African Evaluation Journal (Jun 2024)
Unpacking locally led research and evaluation through the lens of collaborative autoethnography
Abstract
Background: Evaluation in Africa and the Global South has been driven by external, often foreign, actors and focused on meeting donor funding needs, conducted through the lens of ‘others’ other than the affected populations. There is growing interest to change or decolonise this trend in the international development community. Objectives: To address the fundamental question of positionality in redefining the scope and understanding of locally-led evaluation. Method: This qualitative research article departs from the practice of externally driven evaluation and adopts a methodology called collaborative autoethnography. Its strength is that it is experiential and reflective, and the researcher is also the researched.
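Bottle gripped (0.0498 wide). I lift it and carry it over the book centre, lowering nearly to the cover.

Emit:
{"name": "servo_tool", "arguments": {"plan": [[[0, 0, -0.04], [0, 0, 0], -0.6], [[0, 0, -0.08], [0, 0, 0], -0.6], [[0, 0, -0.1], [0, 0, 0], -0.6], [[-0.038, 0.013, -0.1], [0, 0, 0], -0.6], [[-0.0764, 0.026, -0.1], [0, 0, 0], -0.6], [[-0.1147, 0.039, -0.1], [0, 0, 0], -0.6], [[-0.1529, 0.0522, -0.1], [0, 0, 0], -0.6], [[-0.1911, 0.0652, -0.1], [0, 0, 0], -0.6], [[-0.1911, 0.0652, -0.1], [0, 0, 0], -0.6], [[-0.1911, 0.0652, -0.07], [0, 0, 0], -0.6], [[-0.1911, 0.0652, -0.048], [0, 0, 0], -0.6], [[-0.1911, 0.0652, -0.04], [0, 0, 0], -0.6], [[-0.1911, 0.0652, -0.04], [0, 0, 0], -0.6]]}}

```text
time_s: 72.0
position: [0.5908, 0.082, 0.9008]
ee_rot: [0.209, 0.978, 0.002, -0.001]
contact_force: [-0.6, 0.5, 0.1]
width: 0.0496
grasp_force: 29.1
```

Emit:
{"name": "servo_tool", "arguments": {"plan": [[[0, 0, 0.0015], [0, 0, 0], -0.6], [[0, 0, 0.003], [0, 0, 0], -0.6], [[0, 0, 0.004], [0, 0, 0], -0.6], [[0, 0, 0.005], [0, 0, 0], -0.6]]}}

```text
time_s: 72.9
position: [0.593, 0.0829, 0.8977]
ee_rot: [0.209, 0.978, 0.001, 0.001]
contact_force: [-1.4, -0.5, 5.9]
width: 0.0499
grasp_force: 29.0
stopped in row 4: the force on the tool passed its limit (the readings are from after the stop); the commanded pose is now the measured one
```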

The collaborative nature tampers the extreme subjectivity in the legitimate analysis of personal experiences to interpret wider cultural, political, and social phenomena. Results: We found that the notion of locally-led evaluation is highly nuanced and contested, and goes beyond a dichotomy between the ‘local’ and the ‘external’. Another arena of contestation which our research clarifies is the outcomes of locally-led evaluation. Local leadership of evaluation processes alone does not guarantee contextualised, participatory evaluation. Conclusion: The localised adaptation and application of evaluation principles and practices are essential for relevance. But there is no one-cap-fit-all checklist. Much comes down to the values, mindsets, and competencies of evaluators. Contribution: We propose that epistemology and methodology should go hand-in-hand with questions of identity or geography in evaluation, if relevance, robust application of indigenous methodologies, participation of the affected populations and uptake are the expected outcomes.